9 years ago at this time I was going into labor– 2 weeks early. As I like to remind my son, it was a long labor, in which he resisted making his entrance into the world, so it culminated in having him surgically removed from my belly.
He was coming out whether he wanted to or not.
And never in my life have I been so glad to see a woman coming at my spine with a huge needle.
At about 1:30 that next afternoon the nurse stuck her head back through the OR door to inform us all that “Bubba weighed 11 lbs 3 oz.”
He’s been affectionately called Bubba ever since. And he’s remained as stubborn as he was that first day when he decided he liked the comforts of the womb, and he didn’t want to leave after all.

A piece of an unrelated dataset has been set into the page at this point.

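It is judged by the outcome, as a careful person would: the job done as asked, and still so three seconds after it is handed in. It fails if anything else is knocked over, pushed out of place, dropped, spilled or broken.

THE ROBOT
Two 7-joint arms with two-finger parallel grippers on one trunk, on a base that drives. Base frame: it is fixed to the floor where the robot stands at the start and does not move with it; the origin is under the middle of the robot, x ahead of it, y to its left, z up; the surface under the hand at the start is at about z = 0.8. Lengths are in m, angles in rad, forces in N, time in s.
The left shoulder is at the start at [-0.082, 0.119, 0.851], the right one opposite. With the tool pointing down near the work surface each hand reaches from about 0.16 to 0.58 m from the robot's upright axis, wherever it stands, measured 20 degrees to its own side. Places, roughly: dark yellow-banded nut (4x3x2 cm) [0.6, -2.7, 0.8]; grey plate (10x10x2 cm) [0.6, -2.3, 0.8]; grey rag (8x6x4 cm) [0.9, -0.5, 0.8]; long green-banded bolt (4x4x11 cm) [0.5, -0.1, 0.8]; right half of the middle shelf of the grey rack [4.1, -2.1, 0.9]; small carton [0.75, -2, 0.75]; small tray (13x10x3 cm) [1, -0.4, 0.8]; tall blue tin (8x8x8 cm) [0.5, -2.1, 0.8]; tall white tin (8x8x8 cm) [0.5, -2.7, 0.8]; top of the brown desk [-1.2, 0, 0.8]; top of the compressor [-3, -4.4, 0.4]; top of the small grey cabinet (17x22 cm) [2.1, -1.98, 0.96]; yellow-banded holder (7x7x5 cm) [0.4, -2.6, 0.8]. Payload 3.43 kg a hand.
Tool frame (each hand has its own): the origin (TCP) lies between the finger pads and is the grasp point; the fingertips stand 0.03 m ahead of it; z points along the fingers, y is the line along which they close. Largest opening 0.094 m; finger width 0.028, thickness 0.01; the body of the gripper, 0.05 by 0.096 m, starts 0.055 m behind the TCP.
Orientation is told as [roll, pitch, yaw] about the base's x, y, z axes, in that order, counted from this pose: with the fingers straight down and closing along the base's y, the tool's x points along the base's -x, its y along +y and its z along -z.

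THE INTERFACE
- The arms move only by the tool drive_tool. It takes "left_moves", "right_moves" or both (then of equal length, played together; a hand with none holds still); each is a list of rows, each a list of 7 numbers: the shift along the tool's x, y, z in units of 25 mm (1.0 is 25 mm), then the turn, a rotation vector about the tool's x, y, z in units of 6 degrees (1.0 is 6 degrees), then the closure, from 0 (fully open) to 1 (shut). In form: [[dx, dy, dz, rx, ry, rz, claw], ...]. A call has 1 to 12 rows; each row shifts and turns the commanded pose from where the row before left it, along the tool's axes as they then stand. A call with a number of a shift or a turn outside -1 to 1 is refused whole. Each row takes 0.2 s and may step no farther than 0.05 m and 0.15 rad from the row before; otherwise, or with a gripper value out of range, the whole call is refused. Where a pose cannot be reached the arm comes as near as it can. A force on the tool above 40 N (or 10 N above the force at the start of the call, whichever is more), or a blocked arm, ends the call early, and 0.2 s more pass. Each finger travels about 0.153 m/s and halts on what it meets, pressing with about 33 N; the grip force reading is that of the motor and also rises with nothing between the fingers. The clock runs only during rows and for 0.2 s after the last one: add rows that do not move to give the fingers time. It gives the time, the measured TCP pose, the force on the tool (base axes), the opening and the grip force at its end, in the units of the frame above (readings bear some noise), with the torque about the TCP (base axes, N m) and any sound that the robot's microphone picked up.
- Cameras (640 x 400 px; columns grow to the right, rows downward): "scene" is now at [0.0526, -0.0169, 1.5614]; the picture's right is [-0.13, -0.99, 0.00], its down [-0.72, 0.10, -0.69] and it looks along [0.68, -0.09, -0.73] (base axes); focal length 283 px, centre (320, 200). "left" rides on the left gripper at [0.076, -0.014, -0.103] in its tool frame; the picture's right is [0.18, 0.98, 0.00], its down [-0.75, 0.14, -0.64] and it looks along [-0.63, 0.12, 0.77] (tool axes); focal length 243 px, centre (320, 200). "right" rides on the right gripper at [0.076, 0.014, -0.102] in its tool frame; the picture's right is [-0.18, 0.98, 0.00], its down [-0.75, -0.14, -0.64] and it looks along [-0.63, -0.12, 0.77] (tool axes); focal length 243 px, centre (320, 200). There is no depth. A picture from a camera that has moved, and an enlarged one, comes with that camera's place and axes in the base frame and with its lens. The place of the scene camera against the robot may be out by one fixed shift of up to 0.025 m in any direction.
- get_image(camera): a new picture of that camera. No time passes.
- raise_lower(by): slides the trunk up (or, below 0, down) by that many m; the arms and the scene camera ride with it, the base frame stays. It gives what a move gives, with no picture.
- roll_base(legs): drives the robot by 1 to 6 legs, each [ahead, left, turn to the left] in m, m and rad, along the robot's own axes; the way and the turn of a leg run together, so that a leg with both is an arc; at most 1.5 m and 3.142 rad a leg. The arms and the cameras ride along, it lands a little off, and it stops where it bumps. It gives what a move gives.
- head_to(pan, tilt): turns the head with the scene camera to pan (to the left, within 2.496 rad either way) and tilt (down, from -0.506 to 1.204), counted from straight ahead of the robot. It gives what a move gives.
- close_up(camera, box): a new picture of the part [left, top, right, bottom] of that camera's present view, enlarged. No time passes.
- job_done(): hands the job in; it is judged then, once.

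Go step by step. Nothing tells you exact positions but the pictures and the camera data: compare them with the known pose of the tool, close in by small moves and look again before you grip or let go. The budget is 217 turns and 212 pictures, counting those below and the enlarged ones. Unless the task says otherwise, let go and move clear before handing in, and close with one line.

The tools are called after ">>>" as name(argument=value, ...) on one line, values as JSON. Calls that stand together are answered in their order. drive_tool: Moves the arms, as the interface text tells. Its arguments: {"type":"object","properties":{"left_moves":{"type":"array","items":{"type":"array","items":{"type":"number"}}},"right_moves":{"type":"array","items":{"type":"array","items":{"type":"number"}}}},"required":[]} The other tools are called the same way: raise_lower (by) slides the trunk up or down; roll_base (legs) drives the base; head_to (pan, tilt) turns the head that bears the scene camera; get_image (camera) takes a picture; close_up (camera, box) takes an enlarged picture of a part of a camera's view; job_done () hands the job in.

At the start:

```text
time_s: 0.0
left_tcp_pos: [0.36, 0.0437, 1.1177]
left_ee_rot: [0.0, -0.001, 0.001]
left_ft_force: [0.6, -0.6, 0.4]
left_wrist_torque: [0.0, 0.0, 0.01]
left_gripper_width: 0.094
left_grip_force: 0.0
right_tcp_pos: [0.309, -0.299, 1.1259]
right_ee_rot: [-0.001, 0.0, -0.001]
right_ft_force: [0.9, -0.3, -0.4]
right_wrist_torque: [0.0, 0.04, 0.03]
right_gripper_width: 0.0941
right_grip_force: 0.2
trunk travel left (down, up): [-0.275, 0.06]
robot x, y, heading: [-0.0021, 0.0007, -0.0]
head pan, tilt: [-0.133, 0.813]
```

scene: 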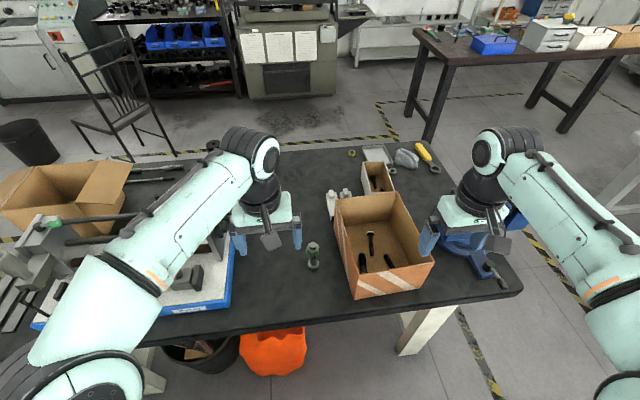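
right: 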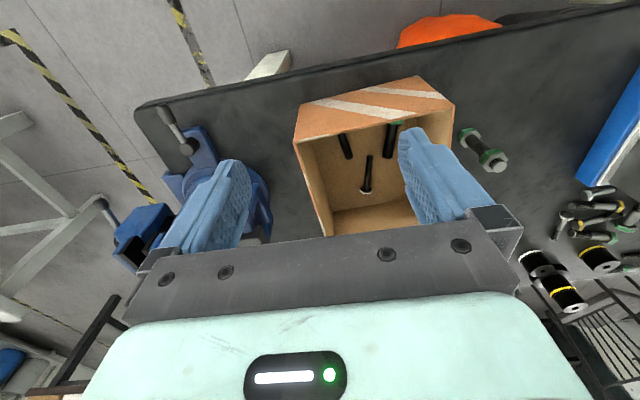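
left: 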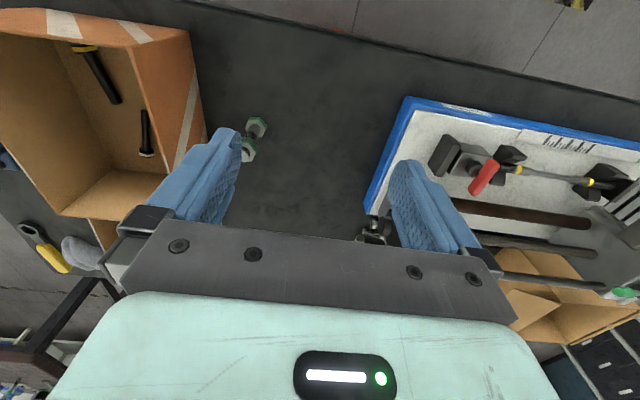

Since my children are close in age, I’m not sure I had the perspective on parenting that I thought I did after having had my first one around for only 21 months, but the last 9 years have taught me much.
9 years have shown me that I can do (and have done) things that would take down some very rock solid men. Witness me *not* turning my head away when they started stitching my one year old’s forehead shut, although I was tempted. The little dude who was crying and strapped to a papoose board needed me more than I needed to not have that image in my mind forever.
9 years have taught me that I can function on 3 hours of sleep, and I may nod off at inopportune moments, but usually not while driving.
9 years have allowed my ears and brain to know the difference between blood-curdling, “mommy, I’m hurt” screams, and blood-curdling, “I hate my sibling and am going to kill him/her” screams. One requires my immediate attention, while the other requires me to pray that some time in the future they will like each other.
9 years let me know that some of the most basic character traits must be genetic, but I still have no idea where that hard-headed gene comes from. *looks around the room innocently*
The last 9 year have been a learning experience, and yes, there are days when I know why some mothers eat their young, but there are other days that make it a completely worthwhile experience.
I’m sure the next 9 years will be equally filled with learning opportunities, and by the time I deal with all of the teen angst and social ills, I will be longing for the days of diaper rash, baby-proofing, and midnight feedings.